Apple’s future opportunities

Although I’m not recommending buying Apple shares here, there is the possibility of a third leg of outperformance in the future and that’s based on the long term potential of Apple Pay and the development of the Apple ecosystem which will essentially keep millions of Apple users “in the system” and is available for any new device, app, software or service the company devises. This third leg will not be hardware driven and it may take time to develop. Its current software and services category, which includes iTunes, the Apple retail stores, warranties, etc., generated $US16 billion in 2013.

Apple Pay is an intriguing service but (like all the other Apple products) someone else pre-empted them – Google.

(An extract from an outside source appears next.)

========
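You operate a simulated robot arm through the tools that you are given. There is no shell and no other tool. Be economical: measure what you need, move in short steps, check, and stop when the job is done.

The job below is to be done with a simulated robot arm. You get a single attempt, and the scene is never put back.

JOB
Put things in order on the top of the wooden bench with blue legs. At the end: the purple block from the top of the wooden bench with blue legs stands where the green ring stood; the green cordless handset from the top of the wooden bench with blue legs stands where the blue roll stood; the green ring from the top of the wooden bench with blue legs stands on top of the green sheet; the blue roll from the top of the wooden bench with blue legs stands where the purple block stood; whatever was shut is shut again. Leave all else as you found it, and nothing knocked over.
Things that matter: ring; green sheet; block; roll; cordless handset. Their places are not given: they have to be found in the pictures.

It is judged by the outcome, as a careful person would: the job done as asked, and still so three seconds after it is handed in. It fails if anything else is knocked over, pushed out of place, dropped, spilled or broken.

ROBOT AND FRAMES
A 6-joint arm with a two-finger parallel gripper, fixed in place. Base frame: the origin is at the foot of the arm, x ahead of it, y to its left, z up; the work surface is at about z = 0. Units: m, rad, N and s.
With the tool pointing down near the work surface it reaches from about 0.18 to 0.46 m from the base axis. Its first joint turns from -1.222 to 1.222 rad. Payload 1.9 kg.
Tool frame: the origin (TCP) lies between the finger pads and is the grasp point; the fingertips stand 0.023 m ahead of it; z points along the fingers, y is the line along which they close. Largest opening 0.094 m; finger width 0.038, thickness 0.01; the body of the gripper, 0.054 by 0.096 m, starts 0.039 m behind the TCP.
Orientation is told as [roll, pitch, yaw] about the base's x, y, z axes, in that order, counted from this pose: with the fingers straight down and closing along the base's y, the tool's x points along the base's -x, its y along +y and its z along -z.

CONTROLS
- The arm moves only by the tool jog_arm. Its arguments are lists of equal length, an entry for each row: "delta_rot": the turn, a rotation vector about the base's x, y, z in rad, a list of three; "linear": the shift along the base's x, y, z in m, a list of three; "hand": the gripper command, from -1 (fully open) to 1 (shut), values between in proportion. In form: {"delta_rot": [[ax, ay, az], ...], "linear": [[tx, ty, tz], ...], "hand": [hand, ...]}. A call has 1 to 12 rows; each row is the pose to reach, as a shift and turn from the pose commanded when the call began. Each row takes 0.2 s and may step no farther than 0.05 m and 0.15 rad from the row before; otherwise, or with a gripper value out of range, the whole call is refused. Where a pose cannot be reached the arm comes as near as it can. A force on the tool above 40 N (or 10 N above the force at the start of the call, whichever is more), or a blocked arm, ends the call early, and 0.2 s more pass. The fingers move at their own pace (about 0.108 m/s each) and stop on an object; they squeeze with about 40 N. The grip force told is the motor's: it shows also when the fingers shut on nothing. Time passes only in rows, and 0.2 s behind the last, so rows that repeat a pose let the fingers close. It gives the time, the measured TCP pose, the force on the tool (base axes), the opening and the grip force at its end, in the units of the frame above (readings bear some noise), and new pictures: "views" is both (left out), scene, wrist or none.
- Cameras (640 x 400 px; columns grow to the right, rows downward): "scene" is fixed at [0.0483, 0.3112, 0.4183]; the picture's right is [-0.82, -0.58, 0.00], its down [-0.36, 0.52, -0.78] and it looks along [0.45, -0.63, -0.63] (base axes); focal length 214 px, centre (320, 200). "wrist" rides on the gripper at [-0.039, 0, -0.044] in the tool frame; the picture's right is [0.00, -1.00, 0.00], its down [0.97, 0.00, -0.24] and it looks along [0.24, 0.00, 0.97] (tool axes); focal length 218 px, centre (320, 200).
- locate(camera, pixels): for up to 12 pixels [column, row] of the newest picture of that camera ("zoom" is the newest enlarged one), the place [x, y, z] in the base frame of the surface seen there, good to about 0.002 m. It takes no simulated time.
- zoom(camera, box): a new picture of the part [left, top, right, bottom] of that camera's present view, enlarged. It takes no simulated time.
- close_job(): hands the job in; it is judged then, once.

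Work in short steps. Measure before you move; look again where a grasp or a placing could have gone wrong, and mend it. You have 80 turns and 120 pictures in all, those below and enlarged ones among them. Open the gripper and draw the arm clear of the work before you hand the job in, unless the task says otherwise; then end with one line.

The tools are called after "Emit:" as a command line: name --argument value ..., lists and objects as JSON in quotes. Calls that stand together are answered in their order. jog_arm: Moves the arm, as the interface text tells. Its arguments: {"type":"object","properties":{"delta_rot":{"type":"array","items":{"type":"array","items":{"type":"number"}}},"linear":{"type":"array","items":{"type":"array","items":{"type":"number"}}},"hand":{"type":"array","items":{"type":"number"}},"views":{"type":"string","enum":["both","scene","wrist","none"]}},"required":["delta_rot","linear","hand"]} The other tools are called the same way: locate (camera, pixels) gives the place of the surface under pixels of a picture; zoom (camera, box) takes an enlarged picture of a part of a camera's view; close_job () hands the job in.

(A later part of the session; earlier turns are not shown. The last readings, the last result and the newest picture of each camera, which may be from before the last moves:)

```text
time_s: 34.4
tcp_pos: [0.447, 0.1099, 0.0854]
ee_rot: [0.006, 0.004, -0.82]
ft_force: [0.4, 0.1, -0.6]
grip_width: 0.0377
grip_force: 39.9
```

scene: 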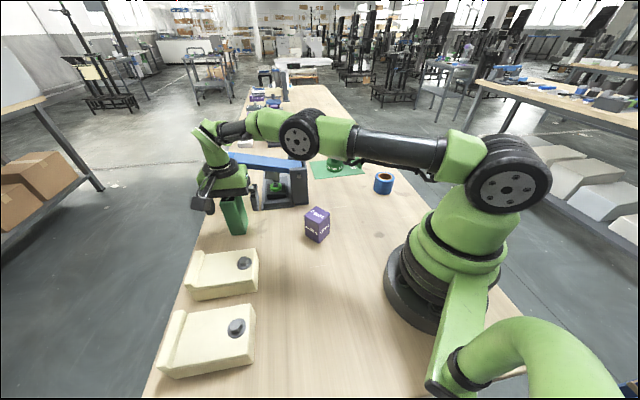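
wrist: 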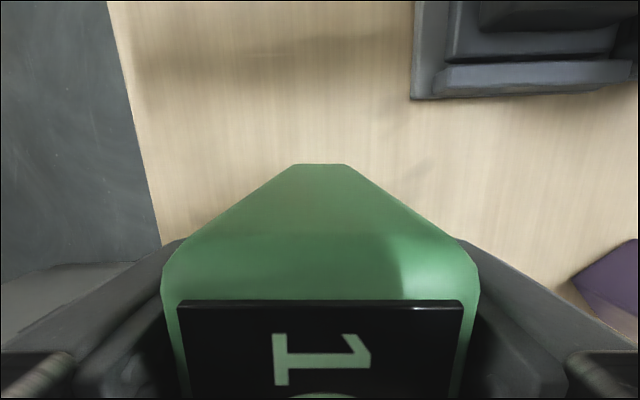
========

The Google Wallet service allows users to transfer money to each other, make online purchases and use their mobile phones to make payments in physical stores. Nevertheless, Apple Pay represents a new direction for Apple and could turn out to be revolutionary.

Apple’s new phones have an NFC (near-field communication) radio antenna which unsurprisingly only works with Apple Pay, plus secure chips that store payment information. Security is provided through the Touch ID fingerprint scanner, while credit cards are stored in Passbook, Apple’s coupon app. While the payments work at any of the 220,000 merchants that have NFC readers in place, Apple worked with a handful of retailers including Bloomingdale’s, McDonald’s and Whole Foods on deeper integrations. More will be forthcoming.

The payment system can also be used for one-click purchases within mobile apps. Apple receives .15% of every transaction, whether it’s a hamburger or a $US3000 vacation. Revenue impacts vary but some commentators see a $US1.5-2 billion revenue opportunity by 2017. Apple Pay could also raise Apple’s user retention metrics (currently 76%) over time.